WHAT YOU NEED TO DO
Copy out all of the data below with no alterations.

DATA PROVIDED
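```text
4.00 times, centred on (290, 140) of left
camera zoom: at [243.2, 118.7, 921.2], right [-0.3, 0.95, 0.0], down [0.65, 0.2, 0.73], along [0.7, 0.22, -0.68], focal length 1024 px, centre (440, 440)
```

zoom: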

OUTPUT
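```text
4.00 times, centred on (290, 140) of left
camera zoom: at [243.2, 118.7, 921.2], right [-0.3, 0.95, 0.0], down [0.65, 0.2, 0.73], along [0.7, 0.22, -0.68], focal length 1024 px, centre (440, 440)
```

zoom: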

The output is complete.